Task prompt: Return only the count of lines in which the word "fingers" appears.

Collected material:
┌──
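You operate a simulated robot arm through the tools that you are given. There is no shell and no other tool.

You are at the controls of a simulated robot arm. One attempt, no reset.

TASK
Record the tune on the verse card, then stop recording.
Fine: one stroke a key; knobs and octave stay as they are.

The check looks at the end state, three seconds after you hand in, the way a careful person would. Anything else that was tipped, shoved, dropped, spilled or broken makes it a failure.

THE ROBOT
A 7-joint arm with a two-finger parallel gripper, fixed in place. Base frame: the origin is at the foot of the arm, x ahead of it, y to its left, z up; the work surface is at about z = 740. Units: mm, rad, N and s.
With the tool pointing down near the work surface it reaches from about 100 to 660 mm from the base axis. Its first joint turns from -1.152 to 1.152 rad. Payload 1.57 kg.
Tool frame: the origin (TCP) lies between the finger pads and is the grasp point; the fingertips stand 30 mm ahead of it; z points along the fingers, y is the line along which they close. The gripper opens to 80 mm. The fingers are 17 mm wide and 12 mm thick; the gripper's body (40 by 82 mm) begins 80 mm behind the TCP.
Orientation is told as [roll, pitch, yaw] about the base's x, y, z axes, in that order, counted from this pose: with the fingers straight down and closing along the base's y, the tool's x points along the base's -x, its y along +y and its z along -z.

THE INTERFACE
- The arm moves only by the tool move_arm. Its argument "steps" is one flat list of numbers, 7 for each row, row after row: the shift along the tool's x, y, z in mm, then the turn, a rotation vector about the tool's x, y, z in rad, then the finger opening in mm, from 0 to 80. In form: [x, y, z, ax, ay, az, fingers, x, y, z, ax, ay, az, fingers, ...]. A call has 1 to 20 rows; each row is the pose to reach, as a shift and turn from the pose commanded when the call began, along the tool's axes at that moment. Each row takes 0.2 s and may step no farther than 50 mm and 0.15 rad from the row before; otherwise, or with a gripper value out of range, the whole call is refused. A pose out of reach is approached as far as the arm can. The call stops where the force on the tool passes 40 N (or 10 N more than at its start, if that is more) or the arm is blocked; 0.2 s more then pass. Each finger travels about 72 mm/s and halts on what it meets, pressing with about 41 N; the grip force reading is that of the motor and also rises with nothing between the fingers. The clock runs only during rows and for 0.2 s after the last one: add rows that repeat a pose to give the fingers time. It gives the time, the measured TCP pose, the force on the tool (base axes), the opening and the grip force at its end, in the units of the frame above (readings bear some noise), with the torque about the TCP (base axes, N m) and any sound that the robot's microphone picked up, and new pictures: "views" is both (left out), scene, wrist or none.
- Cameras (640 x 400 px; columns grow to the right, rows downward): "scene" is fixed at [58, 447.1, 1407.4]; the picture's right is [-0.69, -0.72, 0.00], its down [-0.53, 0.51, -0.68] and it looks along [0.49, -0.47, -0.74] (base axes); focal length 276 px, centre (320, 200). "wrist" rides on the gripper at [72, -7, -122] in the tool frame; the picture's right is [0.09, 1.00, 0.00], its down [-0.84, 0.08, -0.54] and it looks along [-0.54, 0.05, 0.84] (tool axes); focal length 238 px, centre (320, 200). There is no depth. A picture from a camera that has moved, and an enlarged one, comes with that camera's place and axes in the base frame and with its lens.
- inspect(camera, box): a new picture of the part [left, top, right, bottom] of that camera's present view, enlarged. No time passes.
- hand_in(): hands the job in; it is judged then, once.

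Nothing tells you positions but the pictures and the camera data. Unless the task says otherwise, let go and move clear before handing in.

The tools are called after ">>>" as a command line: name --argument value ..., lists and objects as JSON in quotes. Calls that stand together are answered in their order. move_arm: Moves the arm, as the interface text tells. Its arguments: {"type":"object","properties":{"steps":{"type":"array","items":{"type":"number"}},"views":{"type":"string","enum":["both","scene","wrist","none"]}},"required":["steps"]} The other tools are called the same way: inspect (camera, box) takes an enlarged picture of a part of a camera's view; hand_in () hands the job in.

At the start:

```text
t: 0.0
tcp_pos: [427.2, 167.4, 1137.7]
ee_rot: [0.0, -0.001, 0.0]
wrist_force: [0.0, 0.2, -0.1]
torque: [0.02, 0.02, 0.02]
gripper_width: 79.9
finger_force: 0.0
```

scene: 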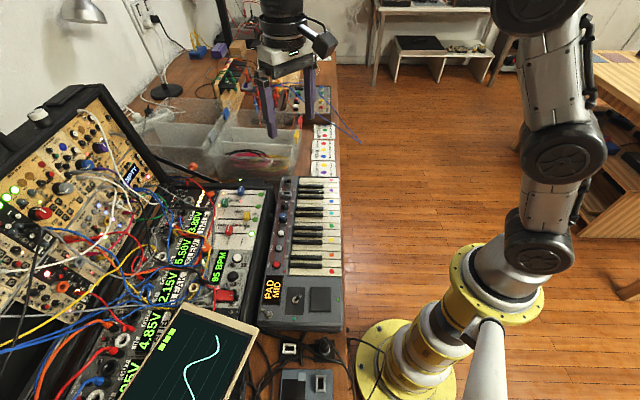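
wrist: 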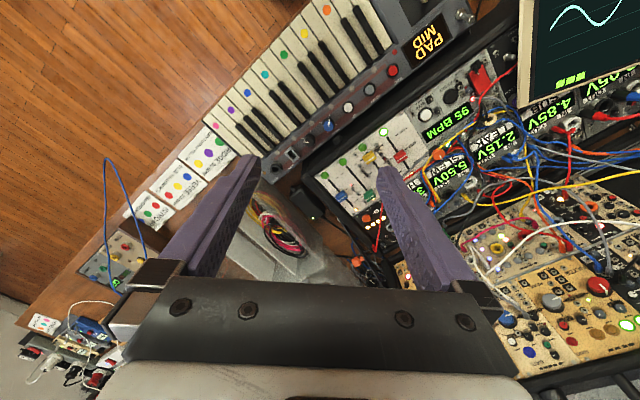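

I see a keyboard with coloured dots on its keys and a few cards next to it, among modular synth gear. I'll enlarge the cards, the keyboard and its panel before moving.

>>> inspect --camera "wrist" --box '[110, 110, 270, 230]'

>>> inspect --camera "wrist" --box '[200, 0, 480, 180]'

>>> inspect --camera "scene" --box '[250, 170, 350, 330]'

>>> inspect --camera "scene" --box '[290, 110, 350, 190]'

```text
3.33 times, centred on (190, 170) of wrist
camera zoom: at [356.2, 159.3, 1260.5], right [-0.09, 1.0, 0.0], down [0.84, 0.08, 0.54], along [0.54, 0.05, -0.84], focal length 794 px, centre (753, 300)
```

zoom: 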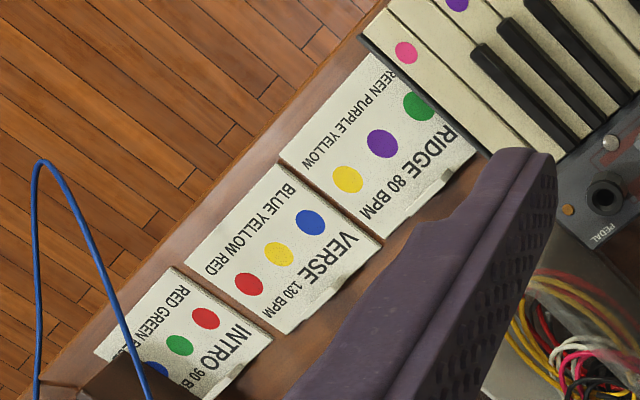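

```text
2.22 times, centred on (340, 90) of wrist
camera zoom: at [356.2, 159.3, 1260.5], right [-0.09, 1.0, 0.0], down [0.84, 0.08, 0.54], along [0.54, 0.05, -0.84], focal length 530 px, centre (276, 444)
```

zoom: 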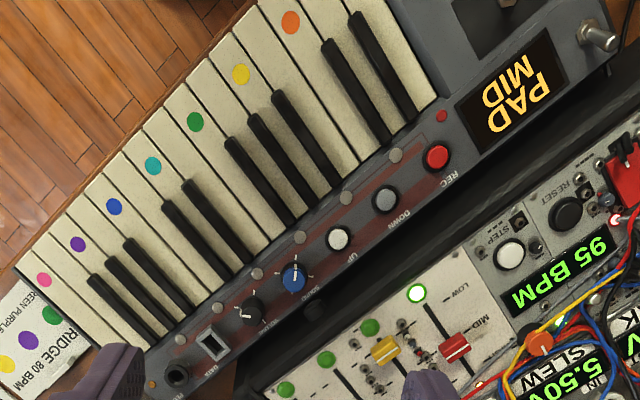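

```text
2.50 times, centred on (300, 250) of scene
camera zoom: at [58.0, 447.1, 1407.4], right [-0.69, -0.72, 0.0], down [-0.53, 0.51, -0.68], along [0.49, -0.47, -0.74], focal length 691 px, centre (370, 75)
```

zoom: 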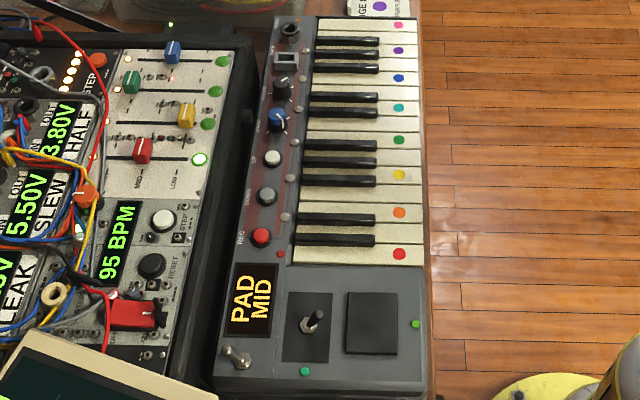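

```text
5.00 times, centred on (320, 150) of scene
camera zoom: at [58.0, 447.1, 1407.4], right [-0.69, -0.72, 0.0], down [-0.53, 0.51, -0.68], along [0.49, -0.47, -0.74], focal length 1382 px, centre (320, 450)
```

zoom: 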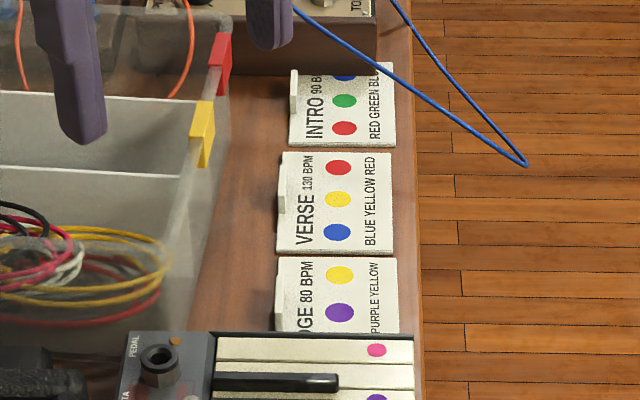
└──
Written reply: 3